### INSTRUCTIONS FOR THE TASK
Write out, word for word, only the data from its first line to the line containing "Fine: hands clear". Write them as strings in a JSON array, leaving out blank lines.
— START —
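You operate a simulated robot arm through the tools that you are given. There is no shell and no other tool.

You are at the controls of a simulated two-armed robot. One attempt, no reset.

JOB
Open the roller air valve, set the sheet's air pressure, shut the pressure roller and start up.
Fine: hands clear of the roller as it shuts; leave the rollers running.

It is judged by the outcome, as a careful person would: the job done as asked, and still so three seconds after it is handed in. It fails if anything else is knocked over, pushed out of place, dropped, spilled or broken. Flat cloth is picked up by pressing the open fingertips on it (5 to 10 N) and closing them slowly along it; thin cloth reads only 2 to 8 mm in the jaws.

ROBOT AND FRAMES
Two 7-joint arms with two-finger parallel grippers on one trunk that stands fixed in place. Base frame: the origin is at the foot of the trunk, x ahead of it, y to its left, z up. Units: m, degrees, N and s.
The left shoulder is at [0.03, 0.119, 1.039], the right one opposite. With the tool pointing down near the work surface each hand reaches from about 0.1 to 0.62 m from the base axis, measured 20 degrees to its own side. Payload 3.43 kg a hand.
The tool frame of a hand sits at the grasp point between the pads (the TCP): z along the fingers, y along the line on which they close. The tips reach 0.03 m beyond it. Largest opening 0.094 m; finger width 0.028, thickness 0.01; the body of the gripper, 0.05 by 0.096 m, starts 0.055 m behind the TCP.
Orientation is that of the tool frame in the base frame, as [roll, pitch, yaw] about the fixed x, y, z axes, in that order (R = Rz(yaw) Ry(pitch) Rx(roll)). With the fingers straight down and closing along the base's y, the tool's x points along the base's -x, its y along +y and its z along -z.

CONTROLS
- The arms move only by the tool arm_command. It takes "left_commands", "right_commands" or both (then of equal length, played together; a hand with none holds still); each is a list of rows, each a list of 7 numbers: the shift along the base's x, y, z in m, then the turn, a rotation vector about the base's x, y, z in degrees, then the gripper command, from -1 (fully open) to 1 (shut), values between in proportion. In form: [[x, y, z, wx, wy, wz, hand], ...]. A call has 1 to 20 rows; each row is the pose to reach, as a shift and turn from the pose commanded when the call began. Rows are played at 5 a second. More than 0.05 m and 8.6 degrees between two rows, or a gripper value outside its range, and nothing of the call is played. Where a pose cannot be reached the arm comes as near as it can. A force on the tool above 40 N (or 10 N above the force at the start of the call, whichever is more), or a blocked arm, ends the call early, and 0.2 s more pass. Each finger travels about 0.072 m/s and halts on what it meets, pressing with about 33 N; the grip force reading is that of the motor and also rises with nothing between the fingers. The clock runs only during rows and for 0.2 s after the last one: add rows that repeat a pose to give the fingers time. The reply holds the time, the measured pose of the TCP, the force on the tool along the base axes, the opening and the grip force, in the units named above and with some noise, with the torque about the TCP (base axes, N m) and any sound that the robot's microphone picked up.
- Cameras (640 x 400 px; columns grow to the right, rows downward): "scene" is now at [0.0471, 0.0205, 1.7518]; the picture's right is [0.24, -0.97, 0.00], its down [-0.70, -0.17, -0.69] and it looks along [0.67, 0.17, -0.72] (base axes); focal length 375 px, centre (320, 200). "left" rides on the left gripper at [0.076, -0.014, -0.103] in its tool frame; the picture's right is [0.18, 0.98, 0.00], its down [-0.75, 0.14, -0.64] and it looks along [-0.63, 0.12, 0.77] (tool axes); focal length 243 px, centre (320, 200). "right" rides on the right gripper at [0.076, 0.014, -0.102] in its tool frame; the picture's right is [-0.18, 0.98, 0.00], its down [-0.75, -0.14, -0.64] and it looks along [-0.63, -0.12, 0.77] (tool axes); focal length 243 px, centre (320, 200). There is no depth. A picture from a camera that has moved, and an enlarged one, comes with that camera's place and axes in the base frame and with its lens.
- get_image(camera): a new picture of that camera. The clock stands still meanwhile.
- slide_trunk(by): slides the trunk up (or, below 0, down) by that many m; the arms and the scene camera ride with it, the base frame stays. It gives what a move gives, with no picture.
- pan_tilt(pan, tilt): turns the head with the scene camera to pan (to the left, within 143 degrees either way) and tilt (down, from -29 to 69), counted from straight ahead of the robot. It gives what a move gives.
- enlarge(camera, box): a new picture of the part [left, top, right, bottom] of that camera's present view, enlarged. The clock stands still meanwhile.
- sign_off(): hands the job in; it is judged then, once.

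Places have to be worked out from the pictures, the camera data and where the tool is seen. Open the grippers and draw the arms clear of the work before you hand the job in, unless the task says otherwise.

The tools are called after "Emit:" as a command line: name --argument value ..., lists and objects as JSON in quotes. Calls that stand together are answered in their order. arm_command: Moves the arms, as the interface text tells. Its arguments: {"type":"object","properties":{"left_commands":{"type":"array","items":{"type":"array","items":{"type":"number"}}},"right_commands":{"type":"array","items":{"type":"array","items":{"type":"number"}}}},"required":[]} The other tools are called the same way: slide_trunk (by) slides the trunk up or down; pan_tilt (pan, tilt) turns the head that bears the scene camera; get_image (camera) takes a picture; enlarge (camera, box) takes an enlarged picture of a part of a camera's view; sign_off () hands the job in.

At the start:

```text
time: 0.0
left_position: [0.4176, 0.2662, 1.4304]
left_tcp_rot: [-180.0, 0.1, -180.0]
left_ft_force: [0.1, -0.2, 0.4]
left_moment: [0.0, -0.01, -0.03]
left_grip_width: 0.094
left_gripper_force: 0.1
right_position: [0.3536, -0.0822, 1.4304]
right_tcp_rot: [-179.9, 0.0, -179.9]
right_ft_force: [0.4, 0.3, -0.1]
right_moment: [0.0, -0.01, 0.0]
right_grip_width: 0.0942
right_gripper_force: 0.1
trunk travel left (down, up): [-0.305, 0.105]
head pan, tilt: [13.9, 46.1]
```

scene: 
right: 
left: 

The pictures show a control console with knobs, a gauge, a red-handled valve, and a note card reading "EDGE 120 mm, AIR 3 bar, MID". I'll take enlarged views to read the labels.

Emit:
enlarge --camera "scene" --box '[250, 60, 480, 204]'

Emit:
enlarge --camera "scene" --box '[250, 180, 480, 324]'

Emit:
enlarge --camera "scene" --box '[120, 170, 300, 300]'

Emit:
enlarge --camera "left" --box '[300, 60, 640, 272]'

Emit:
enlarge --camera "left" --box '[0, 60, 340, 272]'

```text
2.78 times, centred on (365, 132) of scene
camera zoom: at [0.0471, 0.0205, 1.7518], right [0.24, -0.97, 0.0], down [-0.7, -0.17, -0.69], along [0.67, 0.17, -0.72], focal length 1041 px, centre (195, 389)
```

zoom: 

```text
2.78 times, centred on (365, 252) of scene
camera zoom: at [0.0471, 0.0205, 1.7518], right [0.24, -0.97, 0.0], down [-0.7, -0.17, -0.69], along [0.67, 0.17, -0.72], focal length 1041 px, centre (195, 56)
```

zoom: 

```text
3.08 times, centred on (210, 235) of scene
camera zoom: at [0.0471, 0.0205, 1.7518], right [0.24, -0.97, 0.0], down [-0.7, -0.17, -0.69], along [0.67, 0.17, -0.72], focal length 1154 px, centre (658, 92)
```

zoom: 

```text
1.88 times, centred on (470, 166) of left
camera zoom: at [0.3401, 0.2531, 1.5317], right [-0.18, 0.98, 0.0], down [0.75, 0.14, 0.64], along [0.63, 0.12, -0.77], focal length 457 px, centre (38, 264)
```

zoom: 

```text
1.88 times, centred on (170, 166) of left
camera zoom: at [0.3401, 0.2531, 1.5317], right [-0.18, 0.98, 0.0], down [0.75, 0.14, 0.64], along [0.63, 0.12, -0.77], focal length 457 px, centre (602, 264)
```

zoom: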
— END —
### SOLUTION TO THIS EXERCISE
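[
  "You operate a simulated robot arm through the tools that you are given. There is no shell and no other tool.",
  "You are at the controls of a simulated two-armed robot. One attempt, no reset.",
  "JOB",
  "Open the roller air valve, set the sheet's air pressure, shut the pressure roller and start up.",
  "Fine: hands clear of the roller as it shuts; leave the rollers running."
]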